6.3 The broker is further entitled to receive a copy of the transaction and the ancillary agreements concluded.

§7 NON-BINDING NATURE OF OFFERS

Offers of the broker are subject to change and are non-binding. The seller expressly reserves the right to realise prior sale, rental and leasing, unless a separate agreement is concluded in this regard.

§8 PRIOR KNOWLEDGE

The prospective buyer shall inform the broker in writing with immediate effect of the existence of any prior knowledge. Prior knowledge exists if the prospective buyer is aware of the identity of the seller and the definitive form of the transaction. If the prospective buyer fails to provide this information then the prospective buyer shall compensate the broker for all expenses incurred by the latter resulting from a failure or delay in providing notice of the existence of prior knowledge.

§9 DUAL AGENCY

The broker is additionally entitled to act for the other contracting party on a commission basis.

§10 FINAL PROVISIONS

10.1 If the prospective buyer is a merchant in the sense of the German Commercial Code, a legal entity subject to public law or a public body, the place of performance and exclusive – also international – place of jurisdiction for all disputes arising from the legal relationships in their entirety between GBI Capital GmbH and the prospective buyer shall be our place of business in Berlin.
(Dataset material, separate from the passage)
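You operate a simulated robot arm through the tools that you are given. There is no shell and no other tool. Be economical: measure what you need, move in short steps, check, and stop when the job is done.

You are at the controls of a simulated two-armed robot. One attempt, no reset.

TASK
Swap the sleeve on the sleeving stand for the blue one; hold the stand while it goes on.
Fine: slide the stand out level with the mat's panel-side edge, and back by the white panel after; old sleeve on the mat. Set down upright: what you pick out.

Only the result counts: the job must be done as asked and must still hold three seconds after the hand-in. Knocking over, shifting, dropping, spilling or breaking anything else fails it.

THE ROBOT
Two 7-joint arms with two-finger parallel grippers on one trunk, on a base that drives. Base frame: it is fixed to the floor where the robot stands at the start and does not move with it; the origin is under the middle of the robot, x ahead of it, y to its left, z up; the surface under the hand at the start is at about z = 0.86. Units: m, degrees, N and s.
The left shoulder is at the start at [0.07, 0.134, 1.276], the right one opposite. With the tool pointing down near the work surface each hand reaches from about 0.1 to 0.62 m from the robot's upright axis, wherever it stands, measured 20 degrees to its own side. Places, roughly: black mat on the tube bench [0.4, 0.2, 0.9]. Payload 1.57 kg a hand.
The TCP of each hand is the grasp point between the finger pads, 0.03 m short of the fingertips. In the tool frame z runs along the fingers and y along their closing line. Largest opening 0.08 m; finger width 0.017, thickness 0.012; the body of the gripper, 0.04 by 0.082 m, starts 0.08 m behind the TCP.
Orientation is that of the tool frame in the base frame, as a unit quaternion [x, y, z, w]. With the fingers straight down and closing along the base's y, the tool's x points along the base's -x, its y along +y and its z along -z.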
10.2 No tacit, verbal or written ancillary agreements have been concluded. Changes and amendments to this contract must be in writing.

10.3 If one or more provisions of this contract should be void or ineffective, the effectiveness of the remaining provisions shall not be affected by this. This also applies if one element of a provision should be void or ineffective, while another element is valid or effective. The invalid or ineffective provision shall be replaced by a provision that comes closest to the original intention and commercial interests of the contracting parties without being contrary to the remaining agreements.

10.4 The law of the Federal Republic of Germany shall apply exclusively.

 

The German version of these translation and terms and conditions shall prevail. The English version is for information purposes only.